Minnesota, if you haven’t noticed, is in the middle of polar plunge season. A week doesn’t pass by when someone, somewhere in the land of 10,000 lakes, isn’t throwing their scantily clad body into one of those frozen waters.
And few places have embraced this tradition quite so ardently as the Rochester area, where people line up by the hundreds to dive into the waters at Foster Arend Park.
It’s become a cliche and a very lucrative one at that.
This year’s plunge is set to take place at 1:30 p.m. Saturday at the park, 4109 East River Road NE, Rochester. So far, 775 people have signed up for the plunge, which is about 100 more than last year’s plunge, when the polar vortex produced a winter so brutal it gave even the hardiest souls pause.
But there’s no disputing its success as a fundraiser. Since Rochester began hosting the event in 2002, close to $1.7 million has been raised for Minnesota Special Olympics. Altogether, 7,279 have done the dive.
On a per plunger basis, no other community has raised more money than the Rochester area, said Olmsted County Sheriff Kevin Torgerson, one of the principal figures to bring it to Rochester.
“Year after year after year, we’re either one or two in the state, compared to all the other plunges,” he said.
Today, polar plunge season starts in the last week of January and runs until the middle of March, and there are about 20 of them.

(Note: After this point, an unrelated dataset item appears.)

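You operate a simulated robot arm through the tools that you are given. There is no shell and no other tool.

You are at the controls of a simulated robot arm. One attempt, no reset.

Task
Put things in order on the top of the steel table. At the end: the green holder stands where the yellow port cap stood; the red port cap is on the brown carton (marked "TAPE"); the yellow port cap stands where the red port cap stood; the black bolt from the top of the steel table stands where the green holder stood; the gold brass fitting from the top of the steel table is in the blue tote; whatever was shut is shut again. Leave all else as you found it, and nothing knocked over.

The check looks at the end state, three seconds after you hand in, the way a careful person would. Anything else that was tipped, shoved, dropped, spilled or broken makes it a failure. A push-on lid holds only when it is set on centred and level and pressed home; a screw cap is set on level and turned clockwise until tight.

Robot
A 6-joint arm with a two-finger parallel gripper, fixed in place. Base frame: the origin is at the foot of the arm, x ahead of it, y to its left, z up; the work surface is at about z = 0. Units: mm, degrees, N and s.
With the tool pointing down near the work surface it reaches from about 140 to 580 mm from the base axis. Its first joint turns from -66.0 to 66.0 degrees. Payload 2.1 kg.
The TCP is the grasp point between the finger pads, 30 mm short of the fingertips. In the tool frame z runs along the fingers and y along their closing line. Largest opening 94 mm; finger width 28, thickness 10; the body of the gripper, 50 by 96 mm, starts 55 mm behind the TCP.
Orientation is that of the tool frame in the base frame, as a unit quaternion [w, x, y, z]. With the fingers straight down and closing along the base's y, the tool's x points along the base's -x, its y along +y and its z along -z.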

Owatonna hosts one of the first ones, and one of the last takes place in Grand Rapids.
Minnesota’s tradition is also different than Pennsylvania’s. In the keystone state, people are at the mercy of a rodent’s peculiar ability to see its shadow or not. If he see his shadow and returns to its hole, six more weeks of winter-like weather is predicted.
But a plunge into frigid waters is an act of defiance, a primal scream of sorts, a statement that this winter weather will not stand, and, even if it does, we’ll act as if it’s over.
“It’s that cabin fever antidote,” Torgerson said. “It just seems so far-fetched from what is normal. It’s a rite of passage for some.”
Torgerson said he knows one unnamed organization that requires all its new employees to take the plunge as a form of team-building. But they don’t get the word until they’re hired.
“They don’t get told that until they’re all signed up and delivered,” Torgerson said.